“Clinical outcomes of a laparoscopic total vs 270-degree posterior fundoplication in chronic GERD” is a recent double blind randomized clinical trial published in JAMA (journal of American medical association). A total of 310 out of 407 available patients were followed for an average time of 16 years. 159 patients had a partial or Toupet fundoplication. The remaining patients had a Nissen fundoplication. Both groups were found to have equal control of reflux symptoms and similar improvements in quality-of-life scores. Of note, around 25% of patients in each group have resumed PPI intake. In addition, both groups had low dysphagia scores for both liquids and solids with no statistically significant difference. Interestingly, at two-year follow up, Nissen fundoplication group had a slightly higher dysphagia score to solids compared to partial fundoplication group (results published in a separate previous study). After 16 years, dysphagia score in the Toupet fundoplication group slightly increased to match that of the Nissen fundoplication group. Authors offer no explanation for this observation.

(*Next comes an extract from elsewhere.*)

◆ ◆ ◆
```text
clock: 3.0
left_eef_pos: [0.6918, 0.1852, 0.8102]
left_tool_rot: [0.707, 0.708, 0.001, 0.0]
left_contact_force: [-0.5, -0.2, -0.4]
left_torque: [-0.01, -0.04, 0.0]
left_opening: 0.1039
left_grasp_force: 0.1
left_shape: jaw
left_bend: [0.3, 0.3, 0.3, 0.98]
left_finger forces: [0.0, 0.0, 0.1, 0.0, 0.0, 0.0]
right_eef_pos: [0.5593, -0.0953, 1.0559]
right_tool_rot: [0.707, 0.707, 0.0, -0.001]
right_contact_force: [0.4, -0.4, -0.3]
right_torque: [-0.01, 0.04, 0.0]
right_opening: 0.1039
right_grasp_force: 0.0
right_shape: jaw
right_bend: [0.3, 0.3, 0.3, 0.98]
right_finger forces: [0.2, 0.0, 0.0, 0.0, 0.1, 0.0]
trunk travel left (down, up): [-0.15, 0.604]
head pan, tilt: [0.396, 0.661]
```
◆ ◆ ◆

The authors are to be congratulated for a prospective long-term follow up analysis of two surgical techniques for treatment of acid reflux disease. However, dysphagia and GERD symptom scores are hard to interpret in the absence of objective data. The study would have been much more valuable if esophageal manometry and ambulatory pH testing were performed 16 years after surgery. 25% of patients in each group are back on PPIs 16 years after surgery. Does this mean than 25% of patients have a failed fundoplication? I doubt it. The only way to prove recurrent acid reflux after Nissen or Toupet fundoplication is to perform a comprehensive and thorough evaluation. Upper endoscopy is crucial to evaluate anatomy, rule out recurrent hiatal hernia, failed wrap… pH bravo study evaluate esophageal acid reflux over a period of 4 days. We have access to valuable testing modalities that can clearly demonstrate recurrent acid reflux and failed fundoplication surgery. I only wish the authors of this study can objectively re-evaluate those patients with recurrent symptoms in both groups and publish their data. Only then we can determine if Toupet fundoplication is as durable as a Nissen fundoplication.
Post-Nissen fundoplication dysphagia or difficulty swallowing is rare when surgery is performed by expert acid reflux specialists. Indeed, at Houston Heartburn and Reflux Center, our post-operative Nissen fundoplication dysphagia rate is zero. We only offer partial or Toupet fundoplication in cases of absent esophageal peristalsis on manometry. Rarely, gastric fundus is too small to perform a floppy Nissen fundoplication and a Toupet fundoplication is constructed instead.
Nissen fundoplication mechanism of action remains to be elucidated. Therefore, the optimal extent of wrapping to achieve the best acid reflux control remains unknown. However, there is clear evidence that shows both partial and Nissen fundoplications are equivalent in terms of acid reflux control. At Houston Heartburn and Reflux Center, Nissen fundoplication is our most performed procedure. Nissen fundoplication or wrap is constructed by suturing stomach to stomach. Full thickness bites are taken on both sides of the stomach to create a durable wrap. Toupet fundoplication, on the other hand, is constructed by suturing stomach to esophagus. This connection may be weaker than a stomach-to-stomach connection especially when distal esophagus wall is inflamed secondary to severe acid reflux. The result is a potentially weaker wrap that may fail over time.